Un carácter rudo y pacientemente impetuoso, por lo común autoritario. De la rudeza dan buena muestra las atrocidades que de los turbulentos banderizos de fines de nuestra Edad Media nos cuenta Lope García de Salazar en su Libro de las buenas andanzas e fortunas, aquellas sombrías luchas entre los de Butrón y Tamudio, los de Tamudio y los Leguizamón, los Leguizamón y los Tariaga y Maztiartu, narradas con fúnebre monotonía por el viejo cronista mientras estaba preso por sus hijos en la torre de Sant Martín de Mesñatones.
Y autoritarios, sí, autoritarios, a la vez que de espíritu independiente. Para mandar salvajes o para regir frailes, para colonizadores o para priores que ni hechos de encargo, pintiparados allí donde haga falta una energía un poco ruda y procedimientos rectilíneos, pero torpes para gobernar pueblos ya hechos, donde haya que concertar voluntades y templar gaitas, donde se requiera flexibilidad ante todo. Y cuando le toca ser subordinado el vasco, según la frase consagrada, obedece, pero no cumple; no dice que no, pero hace la suya.
Porque a tercos sí que no nos gana nadie. «Vizcaíno, burro», suele decirse aludiendo a nuestra testarudez, que acaso llegue a ser muchas veces en nosotros un vicio, pero que es, sin duda, de ordinario nuestra virtud capital. Si no entra de otro modo el clavo, lo meteremos a cabezadas. Pero nuestra terquedad es menos violenta que la del aragonés. Toda la afabilidad que se quiera, pero a hacer la suya el vasco. «Los vascongados -suele decirme un amigo- no atienden ustedes a más razones que a las suyas propias; si se arruinan, será solos, sin empacharse de consejos ajenos, pero sin culpar tampoco al prójimo por ello.» Por tercos, más que por otra cosa, hemos sostenido dos guerras civiles en el siglo pasado, porque nos parecía que marcha demasiado de prisa el progreso político, sin acomodarse al social; para ponerle a paso de buey, lento, sí, pero seguro.

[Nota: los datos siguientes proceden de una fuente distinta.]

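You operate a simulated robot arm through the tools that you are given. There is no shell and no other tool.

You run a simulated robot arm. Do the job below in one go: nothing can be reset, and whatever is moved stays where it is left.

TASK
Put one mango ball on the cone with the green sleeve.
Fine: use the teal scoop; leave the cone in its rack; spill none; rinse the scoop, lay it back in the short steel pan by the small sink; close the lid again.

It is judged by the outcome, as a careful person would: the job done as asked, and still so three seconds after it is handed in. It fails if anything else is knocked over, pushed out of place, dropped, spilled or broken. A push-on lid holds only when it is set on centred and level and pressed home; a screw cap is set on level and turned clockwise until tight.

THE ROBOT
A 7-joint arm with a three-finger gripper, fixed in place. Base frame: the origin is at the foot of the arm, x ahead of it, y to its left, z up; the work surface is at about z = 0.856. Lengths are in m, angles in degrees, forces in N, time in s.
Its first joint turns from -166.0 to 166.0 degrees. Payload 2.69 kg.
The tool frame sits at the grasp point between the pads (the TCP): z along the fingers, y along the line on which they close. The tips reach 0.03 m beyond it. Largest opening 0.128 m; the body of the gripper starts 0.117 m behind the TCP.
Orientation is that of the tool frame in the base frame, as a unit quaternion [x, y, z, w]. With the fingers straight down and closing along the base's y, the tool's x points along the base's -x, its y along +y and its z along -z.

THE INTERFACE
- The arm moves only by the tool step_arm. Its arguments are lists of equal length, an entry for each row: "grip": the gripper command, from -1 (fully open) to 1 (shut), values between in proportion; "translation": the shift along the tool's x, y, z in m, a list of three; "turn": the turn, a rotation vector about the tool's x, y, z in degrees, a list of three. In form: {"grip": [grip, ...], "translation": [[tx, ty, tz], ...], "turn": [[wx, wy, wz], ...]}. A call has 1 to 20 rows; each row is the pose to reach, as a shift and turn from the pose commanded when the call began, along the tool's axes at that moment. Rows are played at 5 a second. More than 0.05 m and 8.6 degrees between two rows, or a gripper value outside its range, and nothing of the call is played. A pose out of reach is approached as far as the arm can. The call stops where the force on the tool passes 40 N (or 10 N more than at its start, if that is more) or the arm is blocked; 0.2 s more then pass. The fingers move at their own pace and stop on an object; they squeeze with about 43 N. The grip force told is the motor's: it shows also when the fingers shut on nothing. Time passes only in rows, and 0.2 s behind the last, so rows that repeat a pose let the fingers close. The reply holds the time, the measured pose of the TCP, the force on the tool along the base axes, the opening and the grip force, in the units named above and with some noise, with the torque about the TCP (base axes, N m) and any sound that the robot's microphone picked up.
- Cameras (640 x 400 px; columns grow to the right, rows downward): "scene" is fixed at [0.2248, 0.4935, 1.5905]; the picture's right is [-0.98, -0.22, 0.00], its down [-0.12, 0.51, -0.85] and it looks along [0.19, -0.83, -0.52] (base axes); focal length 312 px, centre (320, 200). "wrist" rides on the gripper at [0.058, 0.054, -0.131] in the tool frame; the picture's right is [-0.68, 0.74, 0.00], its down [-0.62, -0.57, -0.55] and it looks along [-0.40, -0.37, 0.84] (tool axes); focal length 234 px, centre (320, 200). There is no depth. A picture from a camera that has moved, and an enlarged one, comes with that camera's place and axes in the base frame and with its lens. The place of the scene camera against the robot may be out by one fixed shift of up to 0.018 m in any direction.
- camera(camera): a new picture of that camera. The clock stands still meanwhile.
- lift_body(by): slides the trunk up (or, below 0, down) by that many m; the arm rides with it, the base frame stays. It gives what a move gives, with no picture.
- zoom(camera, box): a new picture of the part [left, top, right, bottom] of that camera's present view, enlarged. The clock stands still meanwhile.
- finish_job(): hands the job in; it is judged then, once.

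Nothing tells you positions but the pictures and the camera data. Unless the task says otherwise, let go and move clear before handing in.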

Si hay algún hombre representativo de mi raza, es Iñigo de Loyola, el hidalgo guipuzcoano que fundó la Compañía de Jesús, el caballero andante de la Iglesia: el hijo de la tenacidad paciente. La Compañía, me decía una vez un famoso exjesuíta, no es castellana, como se ha dicho, ni española; es vascongada. Y vascongada hasta en sus defectos. Es vascongada en su terquedad pacienzuda, en su espíritu a la vez autoritario e independiente, en su horror a la ociosidad, en su pobreza de imaginación artística, en la fuerza para acomodarse a los más distintos ambientes, sin perder su individualidad propia. Y esto me lleva como de la mano a decir algo de lo que se ha llamado nuestro fanatismo.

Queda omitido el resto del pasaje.